Kadokawa invites anime YouTubers to live & work in Japan [when you could come]

GeeXPlus brings anime YouTubers to Japan

The Japan Times

Social-media influencers who review products on platforms like YouTube, Twitter and Instagram are now pillars of marketing agencies worldwide, especially when their consumer base skews young. Whether the product is hand soap or ham sandwiches, in a world where “expert” has become a dirty word, getting a push from a social-media star with over a million followers can make or break a sales campaign.

One major Japanese publisher and producer is seeking to capitalize on the phenomenon in pop culture with a concrete if highly unusual approach. Last July, Kadokawa Corp. soft-launched a subsidiary of its Book Walker Co. Ltd. digital e-book division called GeeXPlus (“Geeks plus”) Inc., whose main goal is “connecting Japanese brands to global influencers” by providing “promotion planning, production and distribution” for English-speaking YouTubers.

In October of last year, GeeXPlus invited three anime YouTubers to live and create their posts in Japan: Garnt Maneetapho and Connor Colquhoun from the United Kingdom, and Sydney Poniewaz from the United States. The company announced its official launch on Feb. 17 at a private event in Tokyo’s Michelin-starred Inua restaurant, which is produced by Kadokawa.

For the three English-speaking anime influencers, the opportunity to live and work in Japan mere minutes away from the studios and creators they love is a rare and unexpected gift.

The 29-year-old Maneetapho was raised by Thai parents in Brighton, U.K., and started posting anime reviews and recommendations to YouTube 13 years ago, while still a teenager. He was one of the first anime vloggers on the platform in 2007 (YouTube itself had just debuted in 2005). He started, he says, because he grew bored studying for his engineering exams at the University of Bristol, preferring instead to watch and talk about his favorite anime series, “Bleach.”

Garnt Maneetapho

“Back then, I was happy when I woke up and I saw that five people had watched my (first) video,” Maneetapho recalls, laughing. “I didn’t get my first comment until like a week later. Anime wasn’t yet popular enough to make any money (on YouTube).”

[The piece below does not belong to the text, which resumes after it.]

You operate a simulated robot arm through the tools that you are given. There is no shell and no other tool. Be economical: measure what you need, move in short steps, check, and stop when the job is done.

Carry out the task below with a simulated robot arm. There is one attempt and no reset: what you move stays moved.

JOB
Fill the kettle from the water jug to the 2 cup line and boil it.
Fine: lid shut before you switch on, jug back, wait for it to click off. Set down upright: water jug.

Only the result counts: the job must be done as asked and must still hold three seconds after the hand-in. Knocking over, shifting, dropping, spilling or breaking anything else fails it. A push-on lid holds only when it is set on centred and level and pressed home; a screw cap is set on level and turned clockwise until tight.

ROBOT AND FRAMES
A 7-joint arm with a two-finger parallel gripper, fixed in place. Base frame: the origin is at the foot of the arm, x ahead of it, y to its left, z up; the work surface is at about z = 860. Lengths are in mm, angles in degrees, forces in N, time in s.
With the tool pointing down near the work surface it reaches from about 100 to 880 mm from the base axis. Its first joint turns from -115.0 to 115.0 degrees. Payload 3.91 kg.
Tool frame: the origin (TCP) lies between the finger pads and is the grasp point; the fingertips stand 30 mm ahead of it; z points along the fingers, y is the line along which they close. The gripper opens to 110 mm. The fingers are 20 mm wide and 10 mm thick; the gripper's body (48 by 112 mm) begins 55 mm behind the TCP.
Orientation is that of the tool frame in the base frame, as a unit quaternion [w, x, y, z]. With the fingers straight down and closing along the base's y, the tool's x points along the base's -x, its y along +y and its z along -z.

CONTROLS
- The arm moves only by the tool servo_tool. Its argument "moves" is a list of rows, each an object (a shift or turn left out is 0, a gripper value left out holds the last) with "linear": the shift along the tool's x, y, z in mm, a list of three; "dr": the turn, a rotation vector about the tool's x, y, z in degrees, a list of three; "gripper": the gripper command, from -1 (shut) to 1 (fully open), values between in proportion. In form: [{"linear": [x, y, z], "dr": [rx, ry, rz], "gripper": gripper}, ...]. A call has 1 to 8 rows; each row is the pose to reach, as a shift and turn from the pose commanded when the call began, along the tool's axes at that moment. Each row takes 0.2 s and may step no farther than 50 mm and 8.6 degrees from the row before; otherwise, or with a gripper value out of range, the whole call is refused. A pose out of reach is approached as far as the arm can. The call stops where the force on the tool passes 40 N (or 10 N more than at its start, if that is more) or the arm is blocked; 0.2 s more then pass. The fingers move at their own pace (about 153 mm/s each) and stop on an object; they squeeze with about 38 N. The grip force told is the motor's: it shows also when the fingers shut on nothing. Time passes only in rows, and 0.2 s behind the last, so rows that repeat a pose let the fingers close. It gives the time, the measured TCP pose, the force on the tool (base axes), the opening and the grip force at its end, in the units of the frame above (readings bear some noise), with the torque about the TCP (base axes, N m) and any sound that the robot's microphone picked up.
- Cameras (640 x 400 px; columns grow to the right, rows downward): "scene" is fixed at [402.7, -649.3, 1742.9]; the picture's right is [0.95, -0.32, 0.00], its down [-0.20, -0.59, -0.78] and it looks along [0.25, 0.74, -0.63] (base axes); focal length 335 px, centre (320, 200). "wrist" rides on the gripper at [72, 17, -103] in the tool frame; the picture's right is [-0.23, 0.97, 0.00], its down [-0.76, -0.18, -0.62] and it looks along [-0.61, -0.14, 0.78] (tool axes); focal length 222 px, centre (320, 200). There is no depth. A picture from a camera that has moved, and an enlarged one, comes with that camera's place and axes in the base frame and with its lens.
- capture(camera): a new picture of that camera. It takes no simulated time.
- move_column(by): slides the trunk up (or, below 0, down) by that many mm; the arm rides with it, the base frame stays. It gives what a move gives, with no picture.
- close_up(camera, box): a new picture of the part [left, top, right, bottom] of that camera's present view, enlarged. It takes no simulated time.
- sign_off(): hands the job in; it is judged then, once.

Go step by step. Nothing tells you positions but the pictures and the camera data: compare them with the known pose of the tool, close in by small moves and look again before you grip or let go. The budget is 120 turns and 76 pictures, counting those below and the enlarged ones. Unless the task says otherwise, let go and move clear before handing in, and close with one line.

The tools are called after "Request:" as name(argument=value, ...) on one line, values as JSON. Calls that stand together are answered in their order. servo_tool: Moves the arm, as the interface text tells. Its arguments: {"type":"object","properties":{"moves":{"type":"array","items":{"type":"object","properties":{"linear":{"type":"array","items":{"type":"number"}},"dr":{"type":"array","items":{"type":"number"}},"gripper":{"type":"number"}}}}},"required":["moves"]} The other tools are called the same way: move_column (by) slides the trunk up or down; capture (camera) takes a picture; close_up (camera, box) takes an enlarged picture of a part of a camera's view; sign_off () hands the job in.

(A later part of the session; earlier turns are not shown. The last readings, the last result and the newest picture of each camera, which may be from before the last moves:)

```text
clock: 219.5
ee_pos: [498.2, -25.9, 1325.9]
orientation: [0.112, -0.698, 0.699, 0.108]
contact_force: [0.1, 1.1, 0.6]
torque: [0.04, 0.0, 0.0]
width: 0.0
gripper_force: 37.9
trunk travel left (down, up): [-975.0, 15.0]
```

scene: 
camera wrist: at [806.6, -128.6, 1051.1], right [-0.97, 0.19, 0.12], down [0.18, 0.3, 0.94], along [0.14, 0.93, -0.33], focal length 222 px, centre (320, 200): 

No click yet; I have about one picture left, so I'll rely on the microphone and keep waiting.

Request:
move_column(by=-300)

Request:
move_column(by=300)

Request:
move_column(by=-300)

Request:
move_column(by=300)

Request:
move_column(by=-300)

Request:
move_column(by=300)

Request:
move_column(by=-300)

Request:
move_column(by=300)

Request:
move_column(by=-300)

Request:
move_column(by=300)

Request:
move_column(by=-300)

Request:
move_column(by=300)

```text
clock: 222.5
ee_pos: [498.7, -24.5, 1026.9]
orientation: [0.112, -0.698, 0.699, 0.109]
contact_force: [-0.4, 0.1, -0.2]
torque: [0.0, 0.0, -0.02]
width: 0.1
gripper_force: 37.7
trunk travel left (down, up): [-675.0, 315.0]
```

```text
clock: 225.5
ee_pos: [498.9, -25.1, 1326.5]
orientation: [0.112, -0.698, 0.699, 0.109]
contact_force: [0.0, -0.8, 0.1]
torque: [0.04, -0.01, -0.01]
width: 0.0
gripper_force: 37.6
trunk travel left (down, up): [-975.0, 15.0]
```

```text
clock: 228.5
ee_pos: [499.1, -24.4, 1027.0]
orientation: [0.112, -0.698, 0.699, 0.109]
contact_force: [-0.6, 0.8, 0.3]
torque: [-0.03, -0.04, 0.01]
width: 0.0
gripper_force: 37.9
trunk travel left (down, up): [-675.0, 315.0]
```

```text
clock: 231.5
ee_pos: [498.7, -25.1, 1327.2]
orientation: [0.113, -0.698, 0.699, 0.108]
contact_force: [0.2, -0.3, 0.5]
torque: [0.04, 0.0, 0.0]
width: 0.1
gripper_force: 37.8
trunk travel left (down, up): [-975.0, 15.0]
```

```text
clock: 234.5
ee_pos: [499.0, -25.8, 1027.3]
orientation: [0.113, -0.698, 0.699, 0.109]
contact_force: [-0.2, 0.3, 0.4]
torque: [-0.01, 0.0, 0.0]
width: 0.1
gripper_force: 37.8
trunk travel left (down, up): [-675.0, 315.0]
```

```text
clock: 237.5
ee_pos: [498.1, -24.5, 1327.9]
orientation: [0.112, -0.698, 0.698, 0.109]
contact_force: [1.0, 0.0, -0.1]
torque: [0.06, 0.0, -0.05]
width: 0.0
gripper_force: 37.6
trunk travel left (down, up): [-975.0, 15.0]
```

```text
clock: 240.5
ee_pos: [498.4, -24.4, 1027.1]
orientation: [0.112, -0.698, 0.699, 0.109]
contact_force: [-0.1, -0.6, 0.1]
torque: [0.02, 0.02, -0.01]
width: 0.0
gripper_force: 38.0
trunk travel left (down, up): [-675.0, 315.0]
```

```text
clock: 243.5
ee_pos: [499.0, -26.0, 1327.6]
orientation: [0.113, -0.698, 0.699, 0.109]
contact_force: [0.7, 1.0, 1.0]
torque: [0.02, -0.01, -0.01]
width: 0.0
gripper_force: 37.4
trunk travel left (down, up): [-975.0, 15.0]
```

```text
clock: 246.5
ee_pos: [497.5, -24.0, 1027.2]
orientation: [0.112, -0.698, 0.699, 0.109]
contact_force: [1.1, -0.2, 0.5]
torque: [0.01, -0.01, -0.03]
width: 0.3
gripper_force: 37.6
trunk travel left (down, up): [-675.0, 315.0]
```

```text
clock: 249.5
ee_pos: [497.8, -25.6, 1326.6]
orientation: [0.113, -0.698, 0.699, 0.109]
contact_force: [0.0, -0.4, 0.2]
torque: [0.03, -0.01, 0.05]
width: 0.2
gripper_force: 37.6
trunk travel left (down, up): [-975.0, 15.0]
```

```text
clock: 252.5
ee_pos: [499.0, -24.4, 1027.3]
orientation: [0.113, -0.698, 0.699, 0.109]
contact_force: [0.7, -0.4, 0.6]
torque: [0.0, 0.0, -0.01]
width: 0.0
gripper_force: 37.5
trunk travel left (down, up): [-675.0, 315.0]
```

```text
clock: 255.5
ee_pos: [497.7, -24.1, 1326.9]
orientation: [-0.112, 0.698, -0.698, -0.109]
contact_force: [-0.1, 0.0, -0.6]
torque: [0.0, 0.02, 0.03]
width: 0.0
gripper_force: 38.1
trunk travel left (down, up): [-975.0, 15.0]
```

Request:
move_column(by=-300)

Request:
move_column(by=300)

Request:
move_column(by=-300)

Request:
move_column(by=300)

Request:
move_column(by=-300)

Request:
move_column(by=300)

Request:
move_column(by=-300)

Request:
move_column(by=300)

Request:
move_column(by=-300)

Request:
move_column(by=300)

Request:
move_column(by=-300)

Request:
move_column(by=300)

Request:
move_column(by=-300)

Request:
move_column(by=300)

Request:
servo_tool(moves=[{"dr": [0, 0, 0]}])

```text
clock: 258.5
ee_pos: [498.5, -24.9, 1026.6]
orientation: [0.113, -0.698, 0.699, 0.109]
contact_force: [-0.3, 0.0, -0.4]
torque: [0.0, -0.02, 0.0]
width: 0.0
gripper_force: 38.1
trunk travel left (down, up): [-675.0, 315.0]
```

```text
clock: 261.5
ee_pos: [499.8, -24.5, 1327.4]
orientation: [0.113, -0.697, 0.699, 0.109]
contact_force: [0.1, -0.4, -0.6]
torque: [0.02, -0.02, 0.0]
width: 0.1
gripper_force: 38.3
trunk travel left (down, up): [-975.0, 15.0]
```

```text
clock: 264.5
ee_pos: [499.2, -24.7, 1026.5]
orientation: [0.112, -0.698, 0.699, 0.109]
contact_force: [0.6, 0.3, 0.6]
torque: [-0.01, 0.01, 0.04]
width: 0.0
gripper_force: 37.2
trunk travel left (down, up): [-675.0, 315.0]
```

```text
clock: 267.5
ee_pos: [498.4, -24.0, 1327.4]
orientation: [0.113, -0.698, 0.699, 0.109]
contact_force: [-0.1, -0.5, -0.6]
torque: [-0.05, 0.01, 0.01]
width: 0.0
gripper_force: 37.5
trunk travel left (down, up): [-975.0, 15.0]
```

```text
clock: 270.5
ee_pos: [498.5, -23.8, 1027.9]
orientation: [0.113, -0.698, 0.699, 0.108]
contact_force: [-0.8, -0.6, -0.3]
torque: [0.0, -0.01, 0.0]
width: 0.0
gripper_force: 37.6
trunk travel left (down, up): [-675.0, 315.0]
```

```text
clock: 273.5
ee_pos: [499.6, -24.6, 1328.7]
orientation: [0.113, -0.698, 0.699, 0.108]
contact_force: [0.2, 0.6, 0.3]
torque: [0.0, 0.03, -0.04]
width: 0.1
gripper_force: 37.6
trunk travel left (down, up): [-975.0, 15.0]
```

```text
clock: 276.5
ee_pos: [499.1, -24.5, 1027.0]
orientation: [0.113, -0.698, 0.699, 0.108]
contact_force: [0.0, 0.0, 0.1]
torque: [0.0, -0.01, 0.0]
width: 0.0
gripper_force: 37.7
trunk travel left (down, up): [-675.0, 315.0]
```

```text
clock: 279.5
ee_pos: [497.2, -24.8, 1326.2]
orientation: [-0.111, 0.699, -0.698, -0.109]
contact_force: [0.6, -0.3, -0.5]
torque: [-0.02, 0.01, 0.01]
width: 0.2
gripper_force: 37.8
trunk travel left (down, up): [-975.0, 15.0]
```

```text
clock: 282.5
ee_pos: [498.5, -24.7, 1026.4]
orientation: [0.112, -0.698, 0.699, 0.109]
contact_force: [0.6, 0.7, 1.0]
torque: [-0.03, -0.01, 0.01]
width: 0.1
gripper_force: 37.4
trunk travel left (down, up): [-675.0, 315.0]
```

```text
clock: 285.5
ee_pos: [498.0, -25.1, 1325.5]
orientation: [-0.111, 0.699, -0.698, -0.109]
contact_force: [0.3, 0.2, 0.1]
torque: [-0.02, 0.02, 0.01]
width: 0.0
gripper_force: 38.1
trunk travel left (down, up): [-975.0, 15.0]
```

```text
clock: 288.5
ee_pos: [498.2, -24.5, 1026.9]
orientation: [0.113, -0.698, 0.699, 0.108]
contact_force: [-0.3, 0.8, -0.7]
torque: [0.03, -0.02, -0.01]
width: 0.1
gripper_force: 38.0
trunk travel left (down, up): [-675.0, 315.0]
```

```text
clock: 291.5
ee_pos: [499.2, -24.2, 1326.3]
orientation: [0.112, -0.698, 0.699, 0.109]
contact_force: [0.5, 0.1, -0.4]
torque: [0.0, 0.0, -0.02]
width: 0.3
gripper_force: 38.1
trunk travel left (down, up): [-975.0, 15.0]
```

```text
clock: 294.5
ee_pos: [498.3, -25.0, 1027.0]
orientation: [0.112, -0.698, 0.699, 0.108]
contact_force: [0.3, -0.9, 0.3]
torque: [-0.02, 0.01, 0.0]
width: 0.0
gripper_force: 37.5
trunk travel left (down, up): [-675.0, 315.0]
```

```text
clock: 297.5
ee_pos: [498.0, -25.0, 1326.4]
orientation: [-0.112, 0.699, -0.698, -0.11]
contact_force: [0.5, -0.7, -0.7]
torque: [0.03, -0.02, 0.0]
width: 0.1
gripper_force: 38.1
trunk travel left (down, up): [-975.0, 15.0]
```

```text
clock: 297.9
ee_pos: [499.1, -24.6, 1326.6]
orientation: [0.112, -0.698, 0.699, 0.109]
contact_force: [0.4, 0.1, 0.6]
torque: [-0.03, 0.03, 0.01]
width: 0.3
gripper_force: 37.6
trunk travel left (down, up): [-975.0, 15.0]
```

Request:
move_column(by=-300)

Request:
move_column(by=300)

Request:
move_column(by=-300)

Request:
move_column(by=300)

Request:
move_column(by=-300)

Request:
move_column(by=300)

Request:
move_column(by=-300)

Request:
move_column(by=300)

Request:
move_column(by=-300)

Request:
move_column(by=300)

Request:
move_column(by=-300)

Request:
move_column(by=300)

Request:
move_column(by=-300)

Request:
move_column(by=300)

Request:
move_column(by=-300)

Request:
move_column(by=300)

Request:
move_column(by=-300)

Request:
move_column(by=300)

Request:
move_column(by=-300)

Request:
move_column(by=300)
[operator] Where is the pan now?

After graduating, he got a technical project manager job at the BBC that delighted his parents but left him dissatisfied. He continued producing anime commentaries for YouTube in his increasingly limited free time — at the meager rate of three per year.

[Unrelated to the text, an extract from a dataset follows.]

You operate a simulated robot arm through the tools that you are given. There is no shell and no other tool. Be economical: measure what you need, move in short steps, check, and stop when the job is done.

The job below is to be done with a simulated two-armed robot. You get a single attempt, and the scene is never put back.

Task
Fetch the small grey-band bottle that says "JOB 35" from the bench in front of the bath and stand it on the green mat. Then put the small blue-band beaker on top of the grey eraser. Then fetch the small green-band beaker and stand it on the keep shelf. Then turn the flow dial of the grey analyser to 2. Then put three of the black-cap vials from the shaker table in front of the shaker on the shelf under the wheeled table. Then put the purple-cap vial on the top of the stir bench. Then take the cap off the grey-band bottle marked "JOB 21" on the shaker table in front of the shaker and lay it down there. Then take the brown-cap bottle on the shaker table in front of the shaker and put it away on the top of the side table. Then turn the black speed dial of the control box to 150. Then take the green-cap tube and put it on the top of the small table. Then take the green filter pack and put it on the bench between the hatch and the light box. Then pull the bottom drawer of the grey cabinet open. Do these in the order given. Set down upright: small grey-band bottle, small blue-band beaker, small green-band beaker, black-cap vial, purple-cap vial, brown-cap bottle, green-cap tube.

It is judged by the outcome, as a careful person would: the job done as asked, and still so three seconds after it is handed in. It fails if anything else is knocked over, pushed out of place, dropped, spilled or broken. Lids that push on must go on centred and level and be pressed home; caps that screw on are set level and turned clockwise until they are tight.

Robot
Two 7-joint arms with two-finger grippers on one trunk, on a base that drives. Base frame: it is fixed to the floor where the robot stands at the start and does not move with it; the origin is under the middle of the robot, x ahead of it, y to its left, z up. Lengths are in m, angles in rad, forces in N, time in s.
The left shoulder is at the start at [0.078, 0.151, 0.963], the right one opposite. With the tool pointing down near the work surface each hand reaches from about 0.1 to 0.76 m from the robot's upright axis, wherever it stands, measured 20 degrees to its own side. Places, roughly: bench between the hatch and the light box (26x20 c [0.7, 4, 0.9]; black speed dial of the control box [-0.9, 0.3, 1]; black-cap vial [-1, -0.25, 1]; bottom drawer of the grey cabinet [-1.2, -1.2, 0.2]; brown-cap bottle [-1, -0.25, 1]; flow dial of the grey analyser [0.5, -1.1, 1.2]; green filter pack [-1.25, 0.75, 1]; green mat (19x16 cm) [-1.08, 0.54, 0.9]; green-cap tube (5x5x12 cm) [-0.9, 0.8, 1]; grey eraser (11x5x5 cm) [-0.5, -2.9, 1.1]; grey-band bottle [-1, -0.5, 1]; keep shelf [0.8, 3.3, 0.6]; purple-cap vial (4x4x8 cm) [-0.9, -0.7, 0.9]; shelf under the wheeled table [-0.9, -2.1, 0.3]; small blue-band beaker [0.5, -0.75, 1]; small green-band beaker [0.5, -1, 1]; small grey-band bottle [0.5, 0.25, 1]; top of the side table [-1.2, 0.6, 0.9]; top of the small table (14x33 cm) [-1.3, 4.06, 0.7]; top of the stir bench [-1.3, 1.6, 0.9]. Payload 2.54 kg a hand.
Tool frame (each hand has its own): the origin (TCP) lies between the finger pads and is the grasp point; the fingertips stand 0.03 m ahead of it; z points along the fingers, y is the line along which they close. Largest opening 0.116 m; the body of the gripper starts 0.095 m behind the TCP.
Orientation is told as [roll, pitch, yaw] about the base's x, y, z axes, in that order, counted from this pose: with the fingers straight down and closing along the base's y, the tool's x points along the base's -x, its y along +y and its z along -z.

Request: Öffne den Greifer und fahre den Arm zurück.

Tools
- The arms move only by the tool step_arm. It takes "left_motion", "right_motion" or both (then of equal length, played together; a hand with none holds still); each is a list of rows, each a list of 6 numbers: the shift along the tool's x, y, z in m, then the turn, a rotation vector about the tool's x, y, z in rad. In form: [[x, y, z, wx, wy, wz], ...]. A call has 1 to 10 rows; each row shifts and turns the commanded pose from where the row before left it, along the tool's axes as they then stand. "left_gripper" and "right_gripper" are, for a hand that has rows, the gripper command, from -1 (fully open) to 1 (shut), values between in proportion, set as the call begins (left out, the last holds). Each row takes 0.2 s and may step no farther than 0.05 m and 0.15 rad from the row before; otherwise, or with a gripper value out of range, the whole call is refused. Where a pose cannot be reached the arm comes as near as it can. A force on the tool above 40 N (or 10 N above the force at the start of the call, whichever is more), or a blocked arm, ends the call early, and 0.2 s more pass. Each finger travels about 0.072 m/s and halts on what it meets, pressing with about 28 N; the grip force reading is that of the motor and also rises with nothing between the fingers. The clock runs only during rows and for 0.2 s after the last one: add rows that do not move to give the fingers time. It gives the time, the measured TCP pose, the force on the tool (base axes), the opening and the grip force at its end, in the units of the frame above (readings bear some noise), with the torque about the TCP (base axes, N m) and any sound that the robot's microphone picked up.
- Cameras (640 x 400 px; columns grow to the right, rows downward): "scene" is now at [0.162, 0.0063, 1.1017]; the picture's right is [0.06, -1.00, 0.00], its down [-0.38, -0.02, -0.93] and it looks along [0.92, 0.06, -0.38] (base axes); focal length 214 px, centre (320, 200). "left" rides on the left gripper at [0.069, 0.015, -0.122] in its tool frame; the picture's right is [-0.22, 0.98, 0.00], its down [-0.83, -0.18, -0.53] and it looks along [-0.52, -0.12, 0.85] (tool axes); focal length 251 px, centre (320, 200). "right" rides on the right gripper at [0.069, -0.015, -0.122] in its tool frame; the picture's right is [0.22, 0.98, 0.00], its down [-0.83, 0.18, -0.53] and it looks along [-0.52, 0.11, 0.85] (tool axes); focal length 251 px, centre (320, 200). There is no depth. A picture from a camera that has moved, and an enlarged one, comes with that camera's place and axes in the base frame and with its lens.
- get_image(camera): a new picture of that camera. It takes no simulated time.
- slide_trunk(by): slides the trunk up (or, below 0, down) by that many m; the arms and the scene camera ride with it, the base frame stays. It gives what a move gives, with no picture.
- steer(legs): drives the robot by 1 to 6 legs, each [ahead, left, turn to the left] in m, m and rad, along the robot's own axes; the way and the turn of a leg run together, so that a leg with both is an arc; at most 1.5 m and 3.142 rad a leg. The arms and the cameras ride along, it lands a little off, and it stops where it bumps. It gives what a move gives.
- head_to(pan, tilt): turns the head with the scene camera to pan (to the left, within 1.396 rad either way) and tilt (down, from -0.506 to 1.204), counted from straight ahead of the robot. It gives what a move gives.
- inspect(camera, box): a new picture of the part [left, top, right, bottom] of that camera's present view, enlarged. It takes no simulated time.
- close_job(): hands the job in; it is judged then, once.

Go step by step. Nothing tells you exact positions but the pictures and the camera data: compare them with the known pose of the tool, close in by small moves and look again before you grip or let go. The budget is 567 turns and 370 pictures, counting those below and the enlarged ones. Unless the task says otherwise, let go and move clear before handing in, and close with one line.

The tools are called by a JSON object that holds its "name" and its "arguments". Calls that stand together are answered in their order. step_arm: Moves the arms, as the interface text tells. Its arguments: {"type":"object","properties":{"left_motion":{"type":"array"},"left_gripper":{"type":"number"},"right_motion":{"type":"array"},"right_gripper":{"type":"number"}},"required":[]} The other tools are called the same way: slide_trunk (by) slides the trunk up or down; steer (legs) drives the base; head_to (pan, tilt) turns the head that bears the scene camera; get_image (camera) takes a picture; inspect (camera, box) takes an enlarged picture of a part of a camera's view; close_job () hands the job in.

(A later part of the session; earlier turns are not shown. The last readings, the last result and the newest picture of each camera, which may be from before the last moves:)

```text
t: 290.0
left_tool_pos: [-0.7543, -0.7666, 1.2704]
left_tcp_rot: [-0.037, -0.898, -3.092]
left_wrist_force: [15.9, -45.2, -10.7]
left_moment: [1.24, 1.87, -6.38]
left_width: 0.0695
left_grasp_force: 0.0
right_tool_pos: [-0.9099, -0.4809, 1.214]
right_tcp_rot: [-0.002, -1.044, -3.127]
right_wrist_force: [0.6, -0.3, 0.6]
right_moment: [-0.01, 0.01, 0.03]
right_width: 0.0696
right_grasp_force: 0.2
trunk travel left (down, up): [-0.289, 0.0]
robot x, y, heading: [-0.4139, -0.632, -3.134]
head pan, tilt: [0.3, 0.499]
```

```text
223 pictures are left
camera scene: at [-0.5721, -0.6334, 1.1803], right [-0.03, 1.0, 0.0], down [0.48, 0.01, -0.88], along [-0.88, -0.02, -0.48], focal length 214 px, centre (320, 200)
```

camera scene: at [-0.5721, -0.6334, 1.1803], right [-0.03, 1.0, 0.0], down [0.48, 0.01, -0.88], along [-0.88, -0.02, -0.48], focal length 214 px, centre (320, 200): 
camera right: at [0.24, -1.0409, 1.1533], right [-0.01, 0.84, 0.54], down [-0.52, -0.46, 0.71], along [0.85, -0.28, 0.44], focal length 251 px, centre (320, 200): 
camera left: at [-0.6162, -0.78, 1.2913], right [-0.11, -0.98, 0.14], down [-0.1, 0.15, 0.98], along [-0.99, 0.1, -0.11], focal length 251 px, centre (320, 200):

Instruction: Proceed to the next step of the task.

In 2016, inspired by an online Canadian friend who made a living reviewing anime, Maneetapho quit his job and plunged into anime YouTubing full-time, telling his parents he’d give himself one year to make it or else return to his BBC day job.

Today, his anime-focused channel, Gigguk, boasts over 2 million subscribers. He credits Patreon, the U.S.-based crowdfunding platform for independent creators, sustained by fan donations, for driving and maintaining his ongoing success. YouTube ad revenue, he says, is unreliable.

It’s not easy: Maneetapho works long hours scripting, shooting, producing and editing his videos with one colleague. But now he not only makes a decent living out of his passion for anime, he’s doing it in Japan — a far cry from what he describes as a sheltered and provincial upbringing in Brighton.

Meilyne Tran

GeeXPlus, which brought him here, is partly the brainchild of its 27-year-old director Meilyne Tran, who is originally from San Francisco. Tran says its seeds were planted a little over a year ago, when the Japanese government announced plans to increase the number of working visas granted to non-Japanese involved in the production and promotion of Japan’s “cool contents.”

“The government has actually started recognizing ‘YouTubers’ as legitimate entertainers,” she says, “because they do the same thing as tarento (TV personalities).”